PROBLEM: Gather every line from the entries below that includes "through".

#### INFORMATION GIVEN ####

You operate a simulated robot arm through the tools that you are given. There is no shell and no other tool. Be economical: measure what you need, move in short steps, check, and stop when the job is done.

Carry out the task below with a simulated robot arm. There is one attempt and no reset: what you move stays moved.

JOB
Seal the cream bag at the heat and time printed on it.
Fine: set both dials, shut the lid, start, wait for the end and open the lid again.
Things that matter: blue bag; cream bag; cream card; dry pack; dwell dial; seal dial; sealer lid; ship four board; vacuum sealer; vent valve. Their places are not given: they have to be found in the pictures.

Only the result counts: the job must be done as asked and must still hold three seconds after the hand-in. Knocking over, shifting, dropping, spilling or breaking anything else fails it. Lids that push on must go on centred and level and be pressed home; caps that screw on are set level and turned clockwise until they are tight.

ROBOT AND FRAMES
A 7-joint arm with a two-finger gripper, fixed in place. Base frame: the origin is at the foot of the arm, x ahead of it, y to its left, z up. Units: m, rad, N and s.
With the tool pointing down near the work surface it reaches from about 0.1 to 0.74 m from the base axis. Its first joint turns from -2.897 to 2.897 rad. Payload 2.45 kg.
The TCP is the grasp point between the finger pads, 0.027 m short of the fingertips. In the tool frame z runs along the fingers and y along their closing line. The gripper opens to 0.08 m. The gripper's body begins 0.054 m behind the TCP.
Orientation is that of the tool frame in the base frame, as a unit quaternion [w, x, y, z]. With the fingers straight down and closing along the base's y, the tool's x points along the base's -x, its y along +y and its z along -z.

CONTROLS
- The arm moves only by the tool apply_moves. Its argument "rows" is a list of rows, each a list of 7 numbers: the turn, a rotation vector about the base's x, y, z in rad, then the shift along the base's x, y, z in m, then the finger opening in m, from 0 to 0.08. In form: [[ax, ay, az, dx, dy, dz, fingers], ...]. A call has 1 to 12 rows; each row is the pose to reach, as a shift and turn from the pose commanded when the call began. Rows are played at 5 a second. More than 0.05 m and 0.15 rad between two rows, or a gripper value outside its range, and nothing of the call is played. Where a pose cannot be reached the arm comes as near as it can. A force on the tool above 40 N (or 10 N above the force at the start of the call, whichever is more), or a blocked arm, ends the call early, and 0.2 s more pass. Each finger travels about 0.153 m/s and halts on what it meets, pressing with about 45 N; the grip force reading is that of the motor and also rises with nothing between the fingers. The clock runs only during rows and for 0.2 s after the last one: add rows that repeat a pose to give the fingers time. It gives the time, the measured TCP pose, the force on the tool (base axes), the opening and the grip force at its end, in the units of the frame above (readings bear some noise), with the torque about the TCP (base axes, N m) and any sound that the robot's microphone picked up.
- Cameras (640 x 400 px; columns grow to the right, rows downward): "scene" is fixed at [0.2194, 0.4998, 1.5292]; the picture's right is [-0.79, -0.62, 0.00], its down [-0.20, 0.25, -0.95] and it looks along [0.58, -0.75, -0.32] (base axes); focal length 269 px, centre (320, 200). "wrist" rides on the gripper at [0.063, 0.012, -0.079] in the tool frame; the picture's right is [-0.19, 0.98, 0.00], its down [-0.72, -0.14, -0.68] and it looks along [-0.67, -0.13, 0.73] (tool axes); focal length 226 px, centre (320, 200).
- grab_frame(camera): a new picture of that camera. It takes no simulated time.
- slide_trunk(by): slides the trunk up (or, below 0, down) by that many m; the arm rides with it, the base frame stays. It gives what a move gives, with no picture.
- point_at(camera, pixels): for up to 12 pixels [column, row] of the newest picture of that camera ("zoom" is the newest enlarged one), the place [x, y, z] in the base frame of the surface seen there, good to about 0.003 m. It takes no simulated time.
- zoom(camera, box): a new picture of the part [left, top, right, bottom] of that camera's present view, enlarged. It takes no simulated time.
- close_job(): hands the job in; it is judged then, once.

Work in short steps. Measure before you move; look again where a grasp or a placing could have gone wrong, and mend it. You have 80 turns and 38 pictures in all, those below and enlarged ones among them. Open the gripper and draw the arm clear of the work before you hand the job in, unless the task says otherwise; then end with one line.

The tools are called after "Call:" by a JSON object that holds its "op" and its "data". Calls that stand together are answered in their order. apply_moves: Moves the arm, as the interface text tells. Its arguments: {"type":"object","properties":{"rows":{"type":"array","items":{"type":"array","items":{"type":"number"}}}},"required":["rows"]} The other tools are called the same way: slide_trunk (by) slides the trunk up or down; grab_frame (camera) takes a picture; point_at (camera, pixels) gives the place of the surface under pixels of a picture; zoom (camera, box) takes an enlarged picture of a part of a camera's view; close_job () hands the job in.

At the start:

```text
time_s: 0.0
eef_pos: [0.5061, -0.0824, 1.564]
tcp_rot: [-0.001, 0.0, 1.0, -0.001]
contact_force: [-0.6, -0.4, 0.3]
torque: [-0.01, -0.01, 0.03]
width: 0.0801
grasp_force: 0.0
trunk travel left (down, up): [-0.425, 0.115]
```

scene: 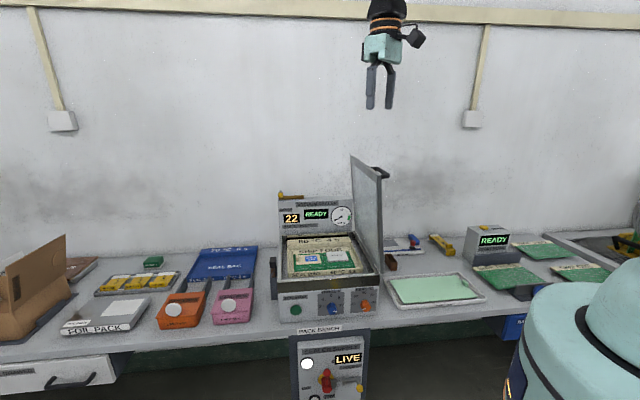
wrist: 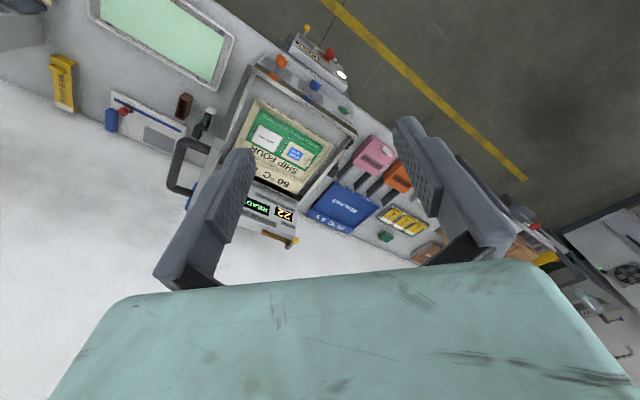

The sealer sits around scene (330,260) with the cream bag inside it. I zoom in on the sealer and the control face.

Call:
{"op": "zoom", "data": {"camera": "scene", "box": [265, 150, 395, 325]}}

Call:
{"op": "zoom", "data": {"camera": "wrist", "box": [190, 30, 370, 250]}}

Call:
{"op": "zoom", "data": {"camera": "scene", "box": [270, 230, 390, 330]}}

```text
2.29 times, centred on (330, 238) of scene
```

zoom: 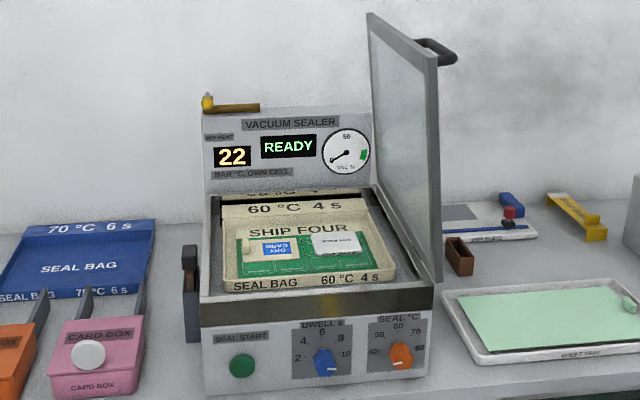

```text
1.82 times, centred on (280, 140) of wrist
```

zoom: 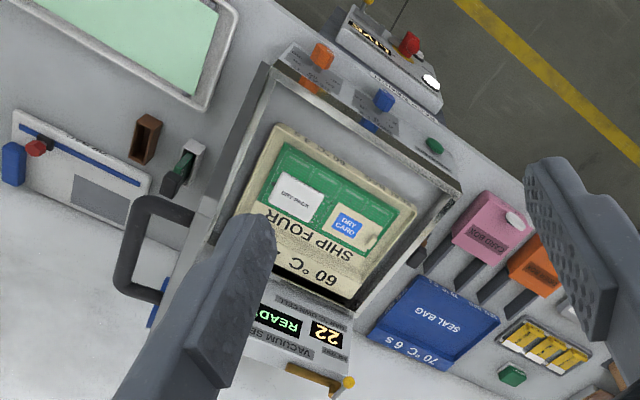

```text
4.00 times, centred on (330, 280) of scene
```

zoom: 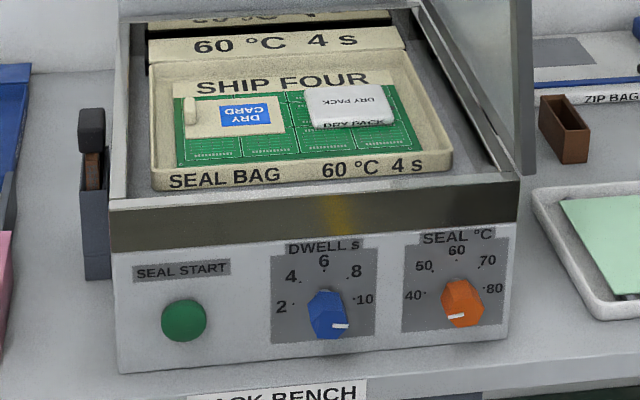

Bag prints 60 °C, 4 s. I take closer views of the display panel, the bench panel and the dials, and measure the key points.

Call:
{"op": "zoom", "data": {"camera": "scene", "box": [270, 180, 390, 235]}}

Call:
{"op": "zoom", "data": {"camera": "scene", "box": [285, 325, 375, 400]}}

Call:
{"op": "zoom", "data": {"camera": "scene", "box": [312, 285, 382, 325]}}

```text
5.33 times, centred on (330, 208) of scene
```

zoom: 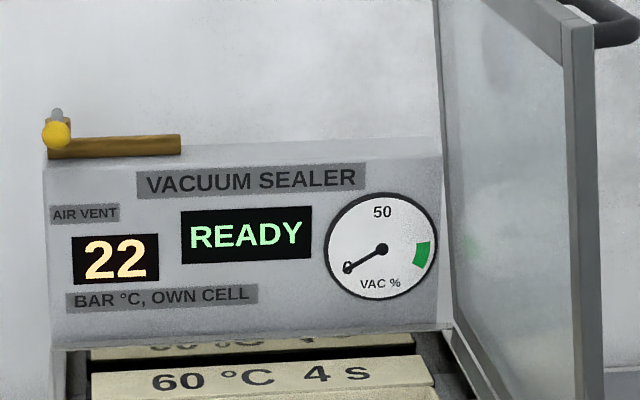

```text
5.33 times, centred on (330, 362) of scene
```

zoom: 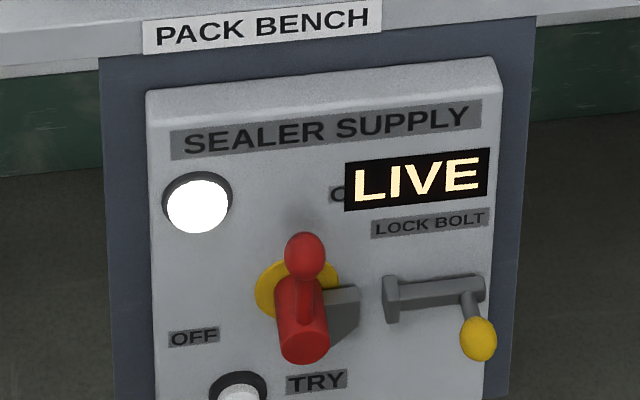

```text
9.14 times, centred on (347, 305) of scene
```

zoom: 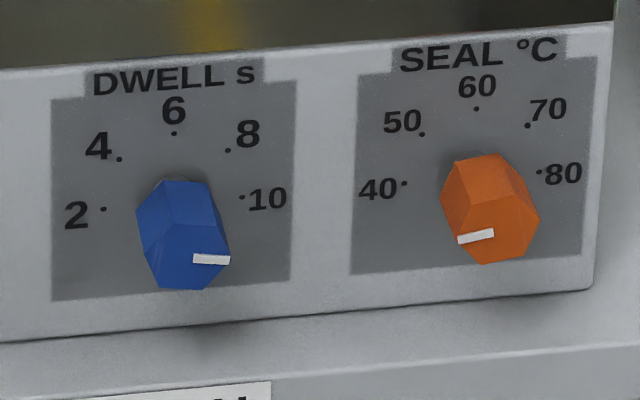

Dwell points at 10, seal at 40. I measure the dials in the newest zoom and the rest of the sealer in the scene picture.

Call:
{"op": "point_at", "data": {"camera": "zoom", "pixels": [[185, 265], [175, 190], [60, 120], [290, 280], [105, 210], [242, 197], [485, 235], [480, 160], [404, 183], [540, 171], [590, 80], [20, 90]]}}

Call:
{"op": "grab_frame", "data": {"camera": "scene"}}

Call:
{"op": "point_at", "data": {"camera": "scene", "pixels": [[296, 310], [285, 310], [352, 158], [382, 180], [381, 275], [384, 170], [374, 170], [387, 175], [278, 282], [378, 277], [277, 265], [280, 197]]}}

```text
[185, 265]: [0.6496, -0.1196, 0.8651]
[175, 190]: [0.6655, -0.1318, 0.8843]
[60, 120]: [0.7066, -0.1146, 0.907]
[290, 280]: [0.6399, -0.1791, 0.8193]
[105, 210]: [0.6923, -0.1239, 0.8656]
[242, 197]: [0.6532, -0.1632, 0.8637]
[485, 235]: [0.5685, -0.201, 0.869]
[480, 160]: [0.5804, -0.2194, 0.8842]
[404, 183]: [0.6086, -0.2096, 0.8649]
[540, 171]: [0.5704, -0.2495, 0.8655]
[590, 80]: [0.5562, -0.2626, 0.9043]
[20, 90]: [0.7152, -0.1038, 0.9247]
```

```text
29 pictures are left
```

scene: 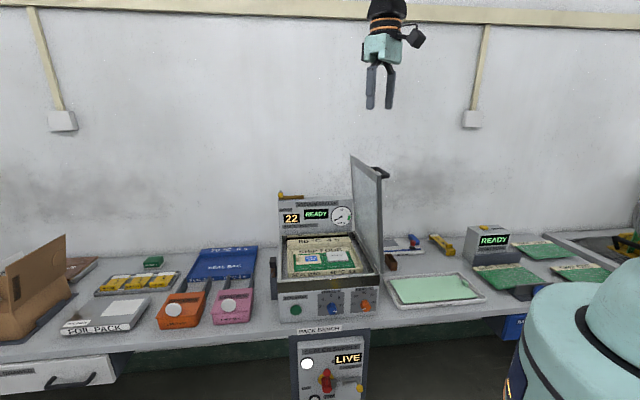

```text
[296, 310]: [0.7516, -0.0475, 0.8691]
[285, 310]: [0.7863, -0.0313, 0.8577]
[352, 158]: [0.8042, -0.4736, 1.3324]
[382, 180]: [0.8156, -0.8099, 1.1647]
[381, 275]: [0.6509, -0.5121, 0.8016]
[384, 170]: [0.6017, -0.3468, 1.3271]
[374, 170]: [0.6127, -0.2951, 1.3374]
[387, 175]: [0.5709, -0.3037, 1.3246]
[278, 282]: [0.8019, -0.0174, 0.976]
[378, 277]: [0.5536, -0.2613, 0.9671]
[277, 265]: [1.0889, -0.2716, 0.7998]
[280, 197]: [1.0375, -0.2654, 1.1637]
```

####
#### INFORMATION GIVEN ####

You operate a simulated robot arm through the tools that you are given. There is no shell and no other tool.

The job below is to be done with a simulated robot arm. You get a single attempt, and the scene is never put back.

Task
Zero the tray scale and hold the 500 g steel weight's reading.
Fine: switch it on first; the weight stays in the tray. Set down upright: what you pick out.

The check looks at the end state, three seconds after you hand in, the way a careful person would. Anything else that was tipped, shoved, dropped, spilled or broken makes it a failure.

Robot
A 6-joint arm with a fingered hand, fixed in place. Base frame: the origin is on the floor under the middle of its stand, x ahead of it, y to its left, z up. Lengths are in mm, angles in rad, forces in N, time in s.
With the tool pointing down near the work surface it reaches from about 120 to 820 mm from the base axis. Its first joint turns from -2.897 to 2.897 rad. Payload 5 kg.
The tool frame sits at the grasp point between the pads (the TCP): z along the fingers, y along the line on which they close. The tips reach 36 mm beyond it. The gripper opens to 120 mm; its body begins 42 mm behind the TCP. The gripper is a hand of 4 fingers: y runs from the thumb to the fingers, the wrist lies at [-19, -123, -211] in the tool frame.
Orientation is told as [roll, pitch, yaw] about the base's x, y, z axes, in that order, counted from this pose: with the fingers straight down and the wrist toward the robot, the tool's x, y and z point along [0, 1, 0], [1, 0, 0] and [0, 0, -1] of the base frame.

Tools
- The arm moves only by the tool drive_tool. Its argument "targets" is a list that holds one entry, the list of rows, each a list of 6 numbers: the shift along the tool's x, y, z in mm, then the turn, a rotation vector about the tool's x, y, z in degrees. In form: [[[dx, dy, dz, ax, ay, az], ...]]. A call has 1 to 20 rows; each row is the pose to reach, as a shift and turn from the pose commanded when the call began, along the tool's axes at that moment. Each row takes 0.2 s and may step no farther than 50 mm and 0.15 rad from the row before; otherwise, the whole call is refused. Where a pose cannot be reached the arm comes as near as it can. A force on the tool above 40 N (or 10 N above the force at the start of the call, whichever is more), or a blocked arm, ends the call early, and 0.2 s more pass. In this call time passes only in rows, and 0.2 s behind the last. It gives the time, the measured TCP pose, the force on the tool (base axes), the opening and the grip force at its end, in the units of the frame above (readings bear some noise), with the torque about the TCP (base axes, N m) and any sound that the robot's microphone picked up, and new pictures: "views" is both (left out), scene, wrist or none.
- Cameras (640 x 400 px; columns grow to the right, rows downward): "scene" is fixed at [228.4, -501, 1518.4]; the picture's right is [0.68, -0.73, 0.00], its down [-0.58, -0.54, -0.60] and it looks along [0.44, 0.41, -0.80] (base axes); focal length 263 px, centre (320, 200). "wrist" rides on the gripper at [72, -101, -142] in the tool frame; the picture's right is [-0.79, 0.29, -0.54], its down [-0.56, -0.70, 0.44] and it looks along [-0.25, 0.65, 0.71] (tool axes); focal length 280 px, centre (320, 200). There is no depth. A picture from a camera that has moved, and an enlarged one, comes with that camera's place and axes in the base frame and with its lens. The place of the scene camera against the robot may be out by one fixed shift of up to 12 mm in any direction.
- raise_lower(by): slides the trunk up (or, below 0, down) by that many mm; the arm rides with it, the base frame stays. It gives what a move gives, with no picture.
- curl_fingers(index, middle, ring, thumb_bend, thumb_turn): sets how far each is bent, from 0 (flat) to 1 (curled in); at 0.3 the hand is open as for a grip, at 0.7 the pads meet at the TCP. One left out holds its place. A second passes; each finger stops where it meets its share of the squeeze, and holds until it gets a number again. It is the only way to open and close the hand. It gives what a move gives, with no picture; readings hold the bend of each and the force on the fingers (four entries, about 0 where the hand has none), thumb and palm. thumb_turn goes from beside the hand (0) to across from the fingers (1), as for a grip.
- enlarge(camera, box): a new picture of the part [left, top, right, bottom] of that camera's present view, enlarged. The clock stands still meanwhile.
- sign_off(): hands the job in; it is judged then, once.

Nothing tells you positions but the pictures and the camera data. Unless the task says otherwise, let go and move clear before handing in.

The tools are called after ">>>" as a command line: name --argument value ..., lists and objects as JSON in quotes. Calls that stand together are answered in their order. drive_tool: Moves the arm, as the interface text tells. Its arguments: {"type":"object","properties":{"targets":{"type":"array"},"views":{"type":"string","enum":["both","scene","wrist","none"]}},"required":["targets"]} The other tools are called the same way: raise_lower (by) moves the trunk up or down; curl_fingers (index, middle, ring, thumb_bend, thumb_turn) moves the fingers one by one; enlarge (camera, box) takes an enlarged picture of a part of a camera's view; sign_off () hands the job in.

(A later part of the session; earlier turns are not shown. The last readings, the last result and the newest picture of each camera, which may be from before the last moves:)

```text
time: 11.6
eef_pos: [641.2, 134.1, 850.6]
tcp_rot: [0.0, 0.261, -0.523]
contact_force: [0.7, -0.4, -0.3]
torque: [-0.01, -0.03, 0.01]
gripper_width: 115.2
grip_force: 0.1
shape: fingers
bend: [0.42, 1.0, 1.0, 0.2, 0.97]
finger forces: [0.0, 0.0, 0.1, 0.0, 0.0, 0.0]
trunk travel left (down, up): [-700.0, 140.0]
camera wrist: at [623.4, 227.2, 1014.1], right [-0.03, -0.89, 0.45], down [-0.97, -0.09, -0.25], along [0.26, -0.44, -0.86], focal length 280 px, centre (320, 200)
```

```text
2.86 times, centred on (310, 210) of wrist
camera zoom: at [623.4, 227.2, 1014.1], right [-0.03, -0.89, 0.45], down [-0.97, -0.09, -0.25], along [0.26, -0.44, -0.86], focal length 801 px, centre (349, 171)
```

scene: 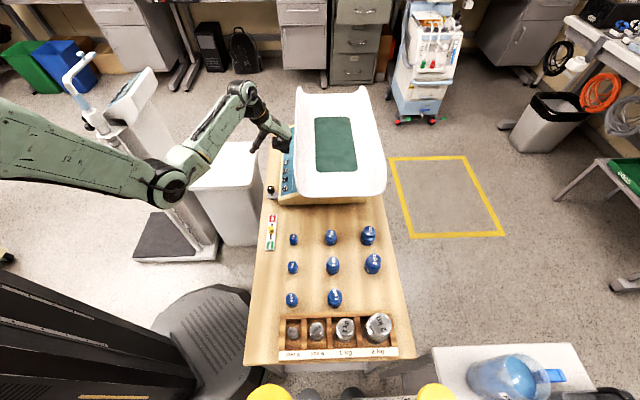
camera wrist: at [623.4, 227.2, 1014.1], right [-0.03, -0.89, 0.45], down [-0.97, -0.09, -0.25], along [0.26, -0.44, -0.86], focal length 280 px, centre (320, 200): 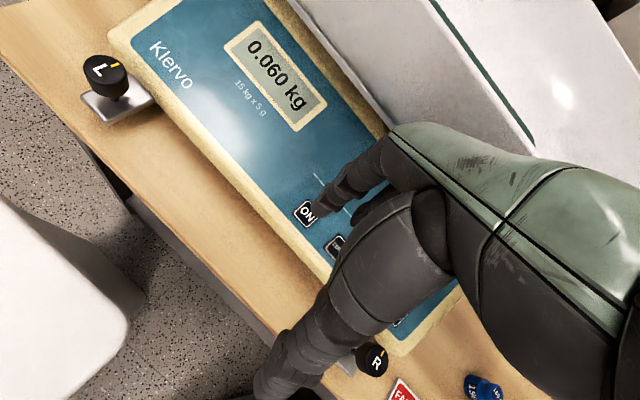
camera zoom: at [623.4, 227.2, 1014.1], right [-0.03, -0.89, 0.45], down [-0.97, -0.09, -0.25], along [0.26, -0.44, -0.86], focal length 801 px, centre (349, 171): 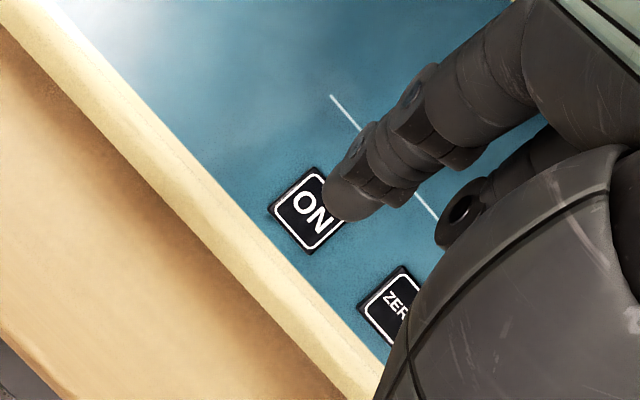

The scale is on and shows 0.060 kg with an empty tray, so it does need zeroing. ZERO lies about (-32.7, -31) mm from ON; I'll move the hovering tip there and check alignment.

####

EXERCISE OUTPUT:
You operate a simulated robot arm through the tools that you are given. There is no shell and no other tool. Be economical: measure what you need, move in short steps, check, and stop when the job is done.
You operate a simulated robot arm through the tools that you are given. There is no shell and no other tool.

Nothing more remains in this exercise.